--- BEGIN Passage shown ---
Oftentimes the IMF would, as part of its lending program, recommend belt tightening. Government employees cannot retire at 45 anymore. They got to retire at 65. They cannot receive pensions of a hundred percent of salary. They can get 40% of salary. You must sell off businesses that are losing money. And the result of those sales will be people being fired from state-owned companies. And the people of Argentina did not like the plans that the IMF gave. They were viewed as mean-spirited giving us bad advice. And this divorce reflected more like a drug addicted child. A parent is a better metaphor than a husband and wife. It is the drug addicted child does not work very hard and wants to smoke weed. And the parents saying, if you want more money to pay your rent, here are the steps necessary for you to get the additional coin.

Greg Makoff:

In our politicized world, a lot of public policy issues are more about the words and the spin than the reality. The reality is countries only go to the IMF if they are fiscally awful. They uniformly must tighten their belts. Raise taxes that comes with the territory of calling the IMF for help. But in Argentina, they have pictures of the globe with Uncle Sam and the IMF sawing off South America. Even today you have this leftist critique of IMF austerity hurts countries.

This is a critique I do not like and is damaging because you have countries like Zambia who had a fallen copper prices should have called the IMF in in the mid-2010s and instead does a bond and another bond and then defaults. There is an incredible reluctance to go to the IMF, which gives money, gives technical support, and helps countries deal with the political economy of pushing back on the vested interests who are milking the government for jobs or payouts or retirements that are completely unsustainable.
--- END Passage shown ---
--- BEGIN Given information ---
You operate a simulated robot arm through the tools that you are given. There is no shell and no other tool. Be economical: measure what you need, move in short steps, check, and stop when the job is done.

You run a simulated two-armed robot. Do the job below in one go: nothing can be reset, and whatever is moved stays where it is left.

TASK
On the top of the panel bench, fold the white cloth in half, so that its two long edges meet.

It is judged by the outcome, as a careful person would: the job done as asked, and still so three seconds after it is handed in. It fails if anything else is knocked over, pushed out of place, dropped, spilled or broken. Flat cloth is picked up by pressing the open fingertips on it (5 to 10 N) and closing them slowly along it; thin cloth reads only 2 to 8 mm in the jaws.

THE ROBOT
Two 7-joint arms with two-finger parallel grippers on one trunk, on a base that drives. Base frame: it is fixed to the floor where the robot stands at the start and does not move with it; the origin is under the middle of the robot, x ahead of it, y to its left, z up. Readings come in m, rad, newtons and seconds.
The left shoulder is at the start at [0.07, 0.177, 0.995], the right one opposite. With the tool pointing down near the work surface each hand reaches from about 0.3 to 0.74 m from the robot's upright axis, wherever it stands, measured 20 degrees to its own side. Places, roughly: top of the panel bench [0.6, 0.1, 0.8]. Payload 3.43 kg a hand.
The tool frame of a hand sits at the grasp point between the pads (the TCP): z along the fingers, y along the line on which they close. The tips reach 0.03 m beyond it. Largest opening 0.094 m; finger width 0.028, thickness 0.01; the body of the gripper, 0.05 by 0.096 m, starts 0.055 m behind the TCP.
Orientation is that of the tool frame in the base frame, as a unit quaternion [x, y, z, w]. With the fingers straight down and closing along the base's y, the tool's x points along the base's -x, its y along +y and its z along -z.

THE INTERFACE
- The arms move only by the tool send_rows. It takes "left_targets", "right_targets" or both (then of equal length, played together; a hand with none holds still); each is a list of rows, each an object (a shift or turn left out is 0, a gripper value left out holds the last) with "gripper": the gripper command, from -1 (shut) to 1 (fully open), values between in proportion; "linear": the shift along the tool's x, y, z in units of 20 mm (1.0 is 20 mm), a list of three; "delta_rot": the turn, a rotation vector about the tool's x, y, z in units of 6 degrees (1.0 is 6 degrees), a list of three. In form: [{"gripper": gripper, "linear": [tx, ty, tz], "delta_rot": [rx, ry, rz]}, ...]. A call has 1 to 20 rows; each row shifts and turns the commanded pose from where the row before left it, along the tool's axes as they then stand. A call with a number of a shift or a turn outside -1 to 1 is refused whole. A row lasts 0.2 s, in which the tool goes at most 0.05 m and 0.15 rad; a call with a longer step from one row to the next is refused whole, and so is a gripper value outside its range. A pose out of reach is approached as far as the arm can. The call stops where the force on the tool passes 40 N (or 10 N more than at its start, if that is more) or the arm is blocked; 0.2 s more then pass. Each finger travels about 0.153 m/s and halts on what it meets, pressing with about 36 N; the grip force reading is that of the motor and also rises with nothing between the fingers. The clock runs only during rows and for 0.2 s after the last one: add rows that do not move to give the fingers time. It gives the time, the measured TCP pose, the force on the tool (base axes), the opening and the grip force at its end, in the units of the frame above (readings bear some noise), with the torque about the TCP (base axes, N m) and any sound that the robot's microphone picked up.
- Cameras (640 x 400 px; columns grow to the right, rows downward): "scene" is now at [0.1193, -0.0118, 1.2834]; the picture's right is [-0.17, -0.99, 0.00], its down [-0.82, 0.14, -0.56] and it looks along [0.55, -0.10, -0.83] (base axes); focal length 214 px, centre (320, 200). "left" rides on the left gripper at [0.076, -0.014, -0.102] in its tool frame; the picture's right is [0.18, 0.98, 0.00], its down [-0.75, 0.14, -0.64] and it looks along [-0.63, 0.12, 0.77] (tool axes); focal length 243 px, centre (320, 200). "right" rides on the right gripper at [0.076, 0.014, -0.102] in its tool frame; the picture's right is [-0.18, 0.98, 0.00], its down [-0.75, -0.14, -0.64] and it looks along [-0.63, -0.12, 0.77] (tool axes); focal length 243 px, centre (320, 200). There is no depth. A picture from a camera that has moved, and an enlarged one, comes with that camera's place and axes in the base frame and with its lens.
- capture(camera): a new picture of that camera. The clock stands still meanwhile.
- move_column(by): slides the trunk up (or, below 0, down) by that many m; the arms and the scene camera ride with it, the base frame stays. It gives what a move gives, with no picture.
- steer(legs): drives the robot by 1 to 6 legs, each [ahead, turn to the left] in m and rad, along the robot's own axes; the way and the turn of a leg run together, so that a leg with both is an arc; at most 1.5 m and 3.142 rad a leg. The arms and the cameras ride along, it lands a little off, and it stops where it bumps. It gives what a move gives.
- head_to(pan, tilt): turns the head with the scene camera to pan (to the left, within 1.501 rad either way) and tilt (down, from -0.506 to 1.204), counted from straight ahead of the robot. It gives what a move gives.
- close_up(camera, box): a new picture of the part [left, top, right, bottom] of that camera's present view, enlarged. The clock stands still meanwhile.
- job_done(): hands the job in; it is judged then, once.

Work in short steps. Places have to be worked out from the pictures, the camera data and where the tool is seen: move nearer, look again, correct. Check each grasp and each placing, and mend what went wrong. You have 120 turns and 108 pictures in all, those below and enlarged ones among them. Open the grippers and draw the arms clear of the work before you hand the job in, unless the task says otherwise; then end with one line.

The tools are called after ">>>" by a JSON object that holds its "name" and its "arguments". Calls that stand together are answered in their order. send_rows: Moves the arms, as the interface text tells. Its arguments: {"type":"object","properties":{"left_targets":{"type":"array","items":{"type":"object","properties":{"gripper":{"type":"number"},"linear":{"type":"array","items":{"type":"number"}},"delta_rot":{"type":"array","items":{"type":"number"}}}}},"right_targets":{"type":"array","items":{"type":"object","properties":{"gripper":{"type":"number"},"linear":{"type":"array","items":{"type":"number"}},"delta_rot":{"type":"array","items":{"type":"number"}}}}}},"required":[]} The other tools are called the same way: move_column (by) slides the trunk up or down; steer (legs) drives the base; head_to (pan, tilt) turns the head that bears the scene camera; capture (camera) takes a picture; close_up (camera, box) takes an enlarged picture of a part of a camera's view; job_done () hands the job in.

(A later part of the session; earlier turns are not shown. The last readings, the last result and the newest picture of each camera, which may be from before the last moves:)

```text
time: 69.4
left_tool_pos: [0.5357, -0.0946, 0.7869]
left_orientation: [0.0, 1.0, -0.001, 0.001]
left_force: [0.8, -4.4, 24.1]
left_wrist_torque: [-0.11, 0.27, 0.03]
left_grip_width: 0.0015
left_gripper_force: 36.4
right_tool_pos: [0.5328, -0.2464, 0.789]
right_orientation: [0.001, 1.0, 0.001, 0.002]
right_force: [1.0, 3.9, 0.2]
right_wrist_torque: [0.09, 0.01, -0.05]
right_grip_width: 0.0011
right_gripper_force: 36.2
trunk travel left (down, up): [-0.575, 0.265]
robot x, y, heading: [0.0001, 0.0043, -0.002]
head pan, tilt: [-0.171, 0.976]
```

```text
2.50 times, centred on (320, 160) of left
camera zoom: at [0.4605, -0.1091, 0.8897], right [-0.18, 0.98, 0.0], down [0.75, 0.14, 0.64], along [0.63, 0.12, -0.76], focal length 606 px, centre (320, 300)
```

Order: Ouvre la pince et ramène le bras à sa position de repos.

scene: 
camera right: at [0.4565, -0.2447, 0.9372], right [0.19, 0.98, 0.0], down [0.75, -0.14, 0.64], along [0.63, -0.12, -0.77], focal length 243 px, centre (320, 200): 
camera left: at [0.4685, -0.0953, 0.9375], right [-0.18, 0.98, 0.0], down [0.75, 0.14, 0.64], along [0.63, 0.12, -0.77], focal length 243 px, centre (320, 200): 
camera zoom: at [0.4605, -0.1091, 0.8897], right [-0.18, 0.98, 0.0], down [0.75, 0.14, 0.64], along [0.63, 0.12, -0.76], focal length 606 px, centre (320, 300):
--- END Given information ---
Keep the passage shown going from its last sentence.

Response to the exercise.
In a lot of the developing world, the IMF has an unwarranted image problem. It is the worst in Argentina. When you come to fix a friend or a business in complete crisis, there are always problems. And what is interesting now is the country is no longer blaming foreigners. Mileil is saying, we have to reform ourselves. We are not going to point the finger at other people. We are going to balance our own budget. And it is an open question whether the people will go through with his complete change in strategy and mindset versus the IMF is bad, and we want to blame foreigners.

Larry Bernstein

The IMF was set up after World War II to handle currency adjustments. And like many governmental organizations, its purpose shifted over time. Beginning in the late 1980s, it got into the business of lending money to countries. It would gather financial information about the country so that the creditors knew how the sovereign was doing. Second, there would be a team of professional economists, often US trained, but of a foreign nationality, not Americans, who would visit periodically and suggest ways to rectify the financial problems of the country: austerity, appropriate fiscal policy, pension schemes, et cetera. And then third, originally it was supposed to be only in a pinch. If there was a failure in the capital markets, they would lend money. They would be paid back first. In other words, that would be a priority or ranking of governmental indebtedness. It was not documented, but with the wink or nod, the understanding of the IMF be paid first.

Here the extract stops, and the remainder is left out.